Bei der Staffelwechselstation beide Flaschen herausfummeln, öffnen, zwei Beutel Kohlenhydratpulver holen, öffen, in die Flaschen füllen und von einem der zahlreichen freundlichen, engagierten Helfer füllen lassen. Wieder in der Weste verstauen, zwei Salzkapseln nehmen, mit Süßem nachspülen und weiter.
„Was ist das für Pulver?“ fragt ein Helfer. „Kohlenhydratpulver“ anworte ich. „Sicher?“, fragt er. „Ja“, antworte ich freundlich. Der alte Dopingwitz mit endlos langem Bart, aber egal. Er füllt beide Flaschen mit Wasser. Ich hinterlasse ihm die leeren Verpackungen und bedanke mich. „Dann kann ich mir genauer ansehen, was die wirklichen Inhaltsstoffen sind“, antwortet er grinsend. Der ganze Vorgang dauert etwa fünf Minuten. Dennoch liege ich wegen meines Tempos knapp zehn Minuten vor meinem Zeitplan.
Ich laufe die Straße weiter, einen Weg zwischen zwei Häusern auf einen Wald zu. Aufwärts und um die Kurve, bis ich den nun zu folgenden Weg in seiner ganzen Pracht sehe: Steil bergauf, alle Läufer wegen der Steilheit gehend. Das erste Stück laufe ich noch, muss aber nach einger Zeit auch gehen.
Durch die Streckenkenntnis weiß ich, dass es jetzt in 2 – 3 Kilometern mehr als 100 Höhenmeter aufwärts und für die nächsten 20 km ständig auf- oder abwärts geht. Schon nach kurzer Zeit laufe ich wieder. Weiter, immer weiter. Ein kleines Stück geht es eben, kurz bergab und sofort wieder bergauf. Ich spüre starken Druck und laufe entsprechend etwas zu schnell. Nach fünf Kilometern hoch und runter spüre ich stärker werdende Erschöpfung, sowohl in den Beinen als auch im Kopf. Jetzt schon so müde.
Alter Schwede, alles wird so langsam
Es sind noch weitere 35 km Steigungen zu schaffen. Das kann nix werden. Verzweiflung breitet sich in mir aus, ich werde zunehmend mutlos. Schließlich regt sich hinter der dumpfen Erschöpfung und Verzweiflung in meinem Kopf ein Gedanke: Du liegst immer noch vor deinem Zeitplan. Selbst wenn du einen Einbruch bekommst, finshst du immer noch mit guten 8:30. Jetzt kämpfe weiter und lass dich nicht gehen. Stimmt. Klares Denken fällt mir zunehmend schwerer. Wir sind erst bei Kilometer 25 und schon jetzt kann ich nur noch langsamer denken.
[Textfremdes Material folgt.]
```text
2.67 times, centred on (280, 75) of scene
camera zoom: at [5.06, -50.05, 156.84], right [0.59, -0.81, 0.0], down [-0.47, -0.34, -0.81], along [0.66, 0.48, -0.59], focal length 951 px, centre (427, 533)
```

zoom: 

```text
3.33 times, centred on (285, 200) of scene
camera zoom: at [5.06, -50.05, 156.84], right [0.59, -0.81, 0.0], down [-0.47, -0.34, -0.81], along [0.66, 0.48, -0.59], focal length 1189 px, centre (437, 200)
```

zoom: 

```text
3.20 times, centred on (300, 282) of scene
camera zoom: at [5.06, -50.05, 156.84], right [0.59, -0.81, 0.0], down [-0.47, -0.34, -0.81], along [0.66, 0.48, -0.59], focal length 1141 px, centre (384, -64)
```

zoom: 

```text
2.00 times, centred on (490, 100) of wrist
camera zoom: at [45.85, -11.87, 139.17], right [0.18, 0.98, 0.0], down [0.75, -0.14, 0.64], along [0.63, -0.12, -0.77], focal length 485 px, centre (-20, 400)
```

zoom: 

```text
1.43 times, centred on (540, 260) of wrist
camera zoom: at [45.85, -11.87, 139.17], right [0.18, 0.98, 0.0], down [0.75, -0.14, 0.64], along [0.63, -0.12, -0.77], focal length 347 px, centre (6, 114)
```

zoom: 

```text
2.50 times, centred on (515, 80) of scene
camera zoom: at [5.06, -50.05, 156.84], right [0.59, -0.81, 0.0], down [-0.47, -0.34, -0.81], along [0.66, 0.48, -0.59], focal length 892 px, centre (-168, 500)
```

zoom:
Ich spüre plötzlich einen starken Schmerz in den Muskeln über und unter dem Knie. Sobald ich das linke Bein beuge, schmerzt es. Es fühlt sich aber nicht wie eine Verletzung an. Ich laufe in den Schmerz hinein, hinke die ersten zwanzig Meter etwas, dann geht es wieder.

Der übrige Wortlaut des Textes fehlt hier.